Civil law partnership – simply explained

Civil law partnership Definition: A GbR is a group of people who work together for a common goal.

The GbR can be founded quickly, inexpensively and without start-up capital, as it only requires at least two partners. The private assets of all GbR partners are subject to joint and several liability. For “simple” trading companies, the GbR is an ideal legal form. The formation of a GbR does not require any further formalities.

The GbR can at least be formed “automatically” when two or more persons join together and publicly act for a common business objective.

Many founders do not know this.

The fact that the founding team has previously set up a GbR is of no further significance as long as they are only concerned with preparing their prospective business start-up.

The first encounter with customers, suppliers or business partners, on the other hand, can lead to obligations and questions of liability that have not been considered.

In most cases, each founder is then personally liable for the debts or omissions of the other founders.

Characteristics & features of the GbR

The GbR “automatically” becomes a general partnership if the company carries on a commercial business. If the type and scope of the company requires a business operation set up in a commercial manner, the company is to be qualified as a commercial enterprise (§ 1 (2) HGB).

Further characteristics of a civil law partnership are:

  • There is no minimum capital requirement.
  • The GbR is a partnership, i.e. each of the partners is personally liable for all the partnership’s debts, e.g. tax debts. Internally, they can make their own arrangements within the framework of their partnership agreement.
  • Simple commercial relationships are well suited to the GbR, for example: Small traders, joint practices, freelancers, working partnerships.
  • If the partners can agree verbally, no further formalities are required. However, a formal agreement is preferable.

When does it make sense to establish a GbR?

Typical of the legal form of a civil law partnership is the excellent cooperation between the company owners. This is why liberal professions such as lawyers, doctors and architects choose GbRs for their joint practices and branches.

The civil law partnership is also suitable for simple commercial joint ventures, such as micro-enterprises.

It is also well suited for projects with equal partners that are short- or medium-term in nature. In the pre-founding phase of growth-oriented start-ups, the GbR is typically a frequently used temporary legal form before the owners convert it to an Unternehmergesellschaft haftungsbeschränkt or GmbH.

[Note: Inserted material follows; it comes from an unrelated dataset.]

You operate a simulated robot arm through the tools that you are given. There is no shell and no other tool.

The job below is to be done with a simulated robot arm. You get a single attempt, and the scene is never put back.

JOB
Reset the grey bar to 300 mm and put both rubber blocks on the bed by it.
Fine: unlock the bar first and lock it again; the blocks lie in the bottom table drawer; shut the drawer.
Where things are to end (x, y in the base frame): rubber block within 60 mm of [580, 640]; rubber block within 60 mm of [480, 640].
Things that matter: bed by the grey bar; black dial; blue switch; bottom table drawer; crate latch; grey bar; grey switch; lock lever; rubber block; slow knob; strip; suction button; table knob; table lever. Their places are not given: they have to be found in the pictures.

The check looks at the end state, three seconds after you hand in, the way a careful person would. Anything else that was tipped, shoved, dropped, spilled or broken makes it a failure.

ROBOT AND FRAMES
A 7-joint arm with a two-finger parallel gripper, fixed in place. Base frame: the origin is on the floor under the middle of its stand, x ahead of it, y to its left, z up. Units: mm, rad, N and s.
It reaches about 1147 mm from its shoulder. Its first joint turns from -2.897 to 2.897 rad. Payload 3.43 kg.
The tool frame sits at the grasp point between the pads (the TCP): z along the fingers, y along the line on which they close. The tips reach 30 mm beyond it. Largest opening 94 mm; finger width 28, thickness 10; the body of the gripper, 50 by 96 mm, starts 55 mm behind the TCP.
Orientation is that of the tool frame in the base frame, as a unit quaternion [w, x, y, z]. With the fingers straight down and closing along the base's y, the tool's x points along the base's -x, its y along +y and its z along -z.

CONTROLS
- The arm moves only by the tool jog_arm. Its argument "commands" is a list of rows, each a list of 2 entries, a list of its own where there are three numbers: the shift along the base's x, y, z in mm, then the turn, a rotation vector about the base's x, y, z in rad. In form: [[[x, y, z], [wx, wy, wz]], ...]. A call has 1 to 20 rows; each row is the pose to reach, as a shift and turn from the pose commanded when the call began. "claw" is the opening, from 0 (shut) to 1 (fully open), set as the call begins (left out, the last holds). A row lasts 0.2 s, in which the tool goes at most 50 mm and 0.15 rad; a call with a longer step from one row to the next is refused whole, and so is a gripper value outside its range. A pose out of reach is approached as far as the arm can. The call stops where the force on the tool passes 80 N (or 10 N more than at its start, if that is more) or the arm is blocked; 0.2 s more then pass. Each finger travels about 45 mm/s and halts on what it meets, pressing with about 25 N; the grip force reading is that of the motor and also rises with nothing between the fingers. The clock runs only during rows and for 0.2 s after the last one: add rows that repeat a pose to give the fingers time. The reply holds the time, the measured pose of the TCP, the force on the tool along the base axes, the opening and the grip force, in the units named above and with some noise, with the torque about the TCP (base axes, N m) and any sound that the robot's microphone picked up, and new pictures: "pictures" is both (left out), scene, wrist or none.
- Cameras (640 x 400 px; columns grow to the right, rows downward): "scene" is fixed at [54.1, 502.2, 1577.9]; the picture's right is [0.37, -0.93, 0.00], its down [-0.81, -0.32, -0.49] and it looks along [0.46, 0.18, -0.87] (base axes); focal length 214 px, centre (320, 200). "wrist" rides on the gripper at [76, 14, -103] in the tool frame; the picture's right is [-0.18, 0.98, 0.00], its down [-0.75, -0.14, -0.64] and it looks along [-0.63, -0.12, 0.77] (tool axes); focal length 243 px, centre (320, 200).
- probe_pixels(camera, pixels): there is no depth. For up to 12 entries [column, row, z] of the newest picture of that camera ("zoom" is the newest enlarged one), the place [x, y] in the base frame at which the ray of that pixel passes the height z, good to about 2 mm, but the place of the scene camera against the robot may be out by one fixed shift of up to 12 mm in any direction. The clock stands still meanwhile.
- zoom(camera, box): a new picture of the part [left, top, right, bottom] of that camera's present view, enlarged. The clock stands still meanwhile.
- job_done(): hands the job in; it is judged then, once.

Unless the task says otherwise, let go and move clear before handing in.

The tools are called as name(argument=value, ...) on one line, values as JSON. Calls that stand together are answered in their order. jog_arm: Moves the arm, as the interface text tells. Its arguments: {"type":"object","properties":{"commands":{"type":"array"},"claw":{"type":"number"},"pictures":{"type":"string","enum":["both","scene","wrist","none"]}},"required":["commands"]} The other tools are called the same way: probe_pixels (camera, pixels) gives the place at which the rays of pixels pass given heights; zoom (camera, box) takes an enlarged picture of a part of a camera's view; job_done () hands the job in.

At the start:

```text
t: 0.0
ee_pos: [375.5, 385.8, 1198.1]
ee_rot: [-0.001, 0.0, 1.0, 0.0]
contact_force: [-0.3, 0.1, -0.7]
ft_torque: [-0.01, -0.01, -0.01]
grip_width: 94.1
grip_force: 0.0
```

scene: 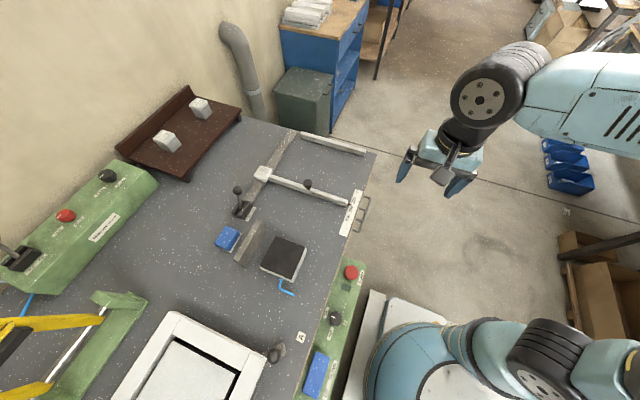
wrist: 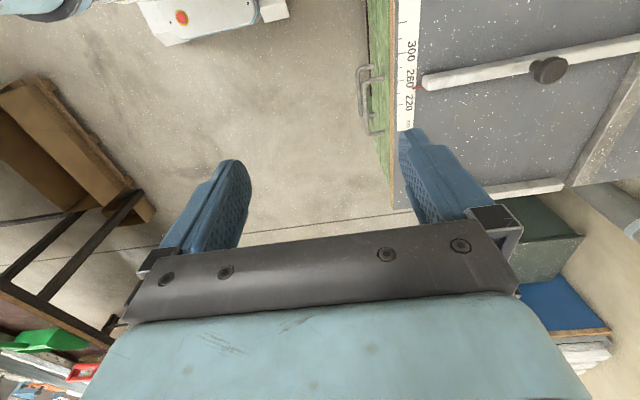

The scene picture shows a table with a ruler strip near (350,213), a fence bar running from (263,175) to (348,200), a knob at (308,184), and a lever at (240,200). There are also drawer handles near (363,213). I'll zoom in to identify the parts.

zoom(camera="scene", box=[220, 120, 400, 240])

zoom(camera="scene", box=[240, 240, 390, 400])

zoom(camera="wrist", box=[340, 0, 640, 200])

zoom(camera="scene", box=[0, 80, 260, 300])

What are the formation costs?

A civil law partnership can be formed without a deposit. In addition to cash, your GbR can also be financed by contributing real estate or assets.

A GbR contract and the registration of a trade only incur additional formation costs in the form of anticipated legal fees.

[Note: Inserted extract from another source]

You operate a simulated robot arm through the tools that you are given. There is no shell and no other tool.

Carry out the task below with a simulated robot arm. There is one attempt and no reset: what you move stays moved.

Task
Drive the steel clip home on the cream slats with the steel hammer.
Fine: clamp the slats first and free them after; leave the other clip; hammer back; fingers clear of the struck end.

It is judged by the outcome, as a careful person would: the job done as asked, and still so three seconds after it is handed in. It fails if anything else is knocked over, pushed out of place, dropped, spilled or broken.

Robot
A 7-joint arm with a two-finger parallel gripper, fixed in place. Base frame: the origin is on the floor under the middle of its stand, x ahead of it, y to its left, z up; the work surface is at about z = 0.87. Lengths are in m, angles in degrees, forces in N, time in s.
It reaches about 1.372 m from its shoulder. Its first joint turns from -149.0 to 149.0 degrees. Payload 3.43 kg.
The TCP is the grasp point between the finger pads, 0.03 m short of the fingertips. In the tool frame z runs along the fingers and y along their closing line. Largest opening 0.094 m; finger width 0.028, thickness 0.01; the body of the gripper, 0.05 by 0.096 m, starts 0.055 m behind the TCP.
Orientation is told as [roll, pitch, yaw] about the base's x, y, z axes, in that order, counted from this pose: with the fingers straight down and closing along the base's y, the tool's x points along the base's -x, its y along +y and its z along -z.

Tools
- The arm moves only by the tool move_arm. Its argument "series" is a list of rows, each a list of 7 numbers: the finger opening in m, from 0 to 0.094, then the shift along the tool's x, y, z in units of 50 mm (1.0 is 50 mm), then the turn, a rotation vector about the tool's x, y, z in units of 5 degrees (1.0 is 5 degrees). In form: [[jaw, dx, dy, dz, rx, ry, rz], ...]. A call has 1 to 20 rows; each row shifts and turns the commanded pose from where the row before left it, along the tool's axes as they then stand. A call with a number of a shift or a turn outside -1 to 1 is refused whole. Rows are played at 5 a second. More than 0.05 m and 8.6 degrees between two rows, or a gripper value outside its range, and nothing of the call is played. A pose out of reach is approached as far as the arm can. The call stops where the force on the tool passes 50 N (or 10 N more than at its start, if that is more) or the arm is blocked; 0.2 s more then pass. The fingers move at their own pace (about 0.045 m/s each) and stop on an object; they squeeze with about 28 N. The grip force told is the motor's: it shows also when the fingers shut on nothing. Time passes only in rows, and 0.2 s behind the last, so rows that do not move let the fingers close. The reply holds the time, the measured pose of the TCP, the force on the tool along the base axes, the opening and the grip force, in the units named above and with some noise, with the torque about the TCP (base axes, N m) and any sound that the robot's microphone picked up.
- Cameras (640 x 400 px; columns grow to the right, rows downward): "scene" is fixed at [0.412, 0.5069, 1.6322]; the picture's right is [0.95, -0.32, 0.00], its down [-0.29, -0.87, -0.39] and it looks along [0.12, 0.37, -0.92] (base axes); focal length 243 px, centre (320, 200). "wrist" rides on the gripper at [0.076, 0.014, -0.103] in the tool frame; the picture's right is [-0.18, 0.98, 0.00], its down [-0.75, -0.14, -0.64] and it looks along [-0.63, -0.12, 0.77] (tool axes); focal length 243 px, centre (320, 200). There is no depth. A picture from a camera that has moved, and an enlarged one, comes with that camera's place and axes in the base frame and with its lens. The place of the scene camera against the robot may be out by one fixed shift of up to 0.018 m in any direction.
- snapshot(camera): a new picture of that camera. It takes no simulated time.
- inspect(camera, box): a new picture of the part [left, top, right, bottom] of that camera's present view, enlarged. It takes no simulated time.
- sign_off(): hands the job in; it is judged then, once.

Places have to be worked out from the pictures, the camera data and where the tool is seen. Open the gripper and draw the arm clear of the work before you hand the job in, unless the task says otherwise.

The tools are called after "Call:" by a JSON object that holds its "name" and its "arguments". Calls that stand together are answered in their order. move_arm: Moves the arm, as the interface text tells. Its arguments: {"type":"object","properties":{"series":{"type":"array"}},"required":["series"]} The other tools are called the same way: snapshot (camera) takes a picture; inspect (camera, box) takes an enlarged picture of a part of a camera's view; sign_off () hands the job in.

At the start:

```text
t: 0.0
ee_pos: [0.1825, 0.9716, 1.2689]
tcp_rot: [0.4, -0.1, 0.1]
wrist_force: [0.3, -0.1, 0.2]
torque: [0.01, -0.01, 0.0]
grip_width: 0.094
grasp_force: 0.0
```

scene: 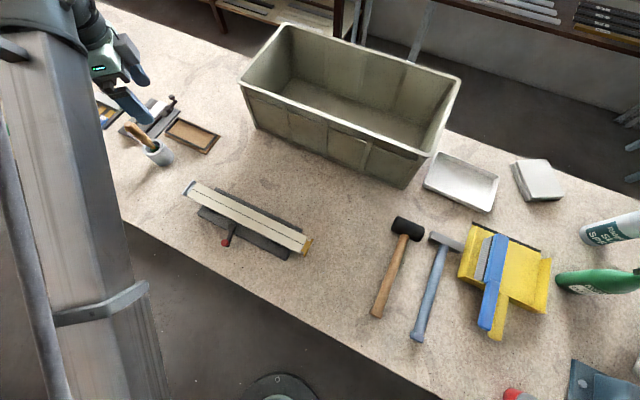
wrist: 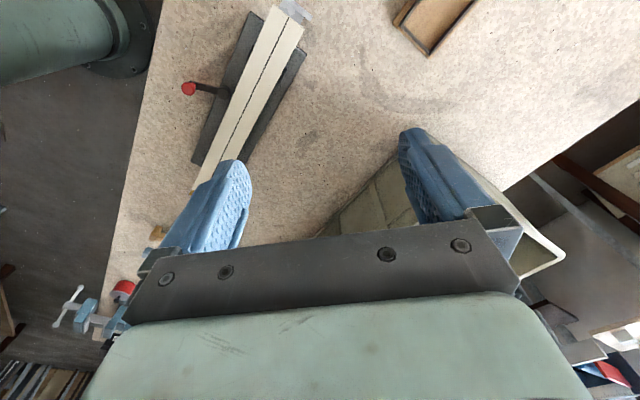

There are no fees for registering the GbR with the local court, as it cannot be entered in the commercial register.

Forming a civil law partnership

At least two partners are required to form a GbR or a BGB partnership. The parties agree to the GbR partnership agreement orally or in writing. The Chambers of Industry and Commerce and the Chambers of Crafts, for example, provide templates for written GbR contracts on their websites.

However, these templates are only intended as a starting point. A lawyer or notary can help you adapt the GbR contract to your specific needs.

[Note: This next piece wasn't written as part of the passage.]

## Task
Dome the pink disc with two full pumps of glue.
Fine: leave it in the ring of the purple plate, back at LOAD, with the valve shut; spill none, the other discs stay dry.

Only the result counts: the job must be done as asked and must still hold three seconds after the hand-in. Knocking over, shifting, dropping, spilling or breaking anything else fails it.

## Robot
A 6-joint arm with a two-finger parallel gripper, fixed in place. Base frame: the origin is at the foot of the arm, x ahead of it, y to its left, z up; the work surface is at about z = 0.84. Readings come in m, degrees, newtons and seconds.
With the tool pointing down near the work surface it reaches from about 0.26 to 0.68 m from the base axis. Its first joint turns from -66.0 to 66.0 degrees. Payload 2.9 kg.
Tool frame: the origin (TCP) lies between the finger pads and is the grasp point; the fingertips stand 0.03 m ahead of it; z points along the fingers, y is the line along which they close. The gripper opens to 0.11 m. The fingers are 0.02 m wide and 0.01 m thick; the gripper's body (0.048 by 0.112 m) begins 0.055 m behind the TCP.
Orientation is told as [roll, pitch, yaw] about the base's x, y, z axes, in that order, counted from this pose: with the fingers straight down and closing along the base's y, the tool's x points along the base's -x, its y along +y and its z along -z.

Specify how much money each partner is allowed to take from the share capital each month, which decisions must be made jointly and which each must make alone, etc. By setting clear guidelines in your partnership agreement, you can save yourself disagreements or legal disputes later on.

Information on the division of partners

Sections 705 to 740 of the German Civil Code (BGB) provide the legal basis for the so-called BGB partnership, or GbR. At least two persons are required to form a civil law partnership.

At least one GbR partner must be a natural person. The other GbR partners, on the other hand, can also be legal persons, e.g. another company.

The BGB partnership comes into being as soon as the partners agree to work together towards a goal. The GbR is not entered in the commercial register.

An important factor to consider when setting up a GbR is the company’s field of activity.

  • Each GbR partner must be registered as a trade in order to be able to carry out a commercial activity.
  • Registration as a freelancer with the trade office is not required, but a tax number for the GbR must be applied for at the tax office.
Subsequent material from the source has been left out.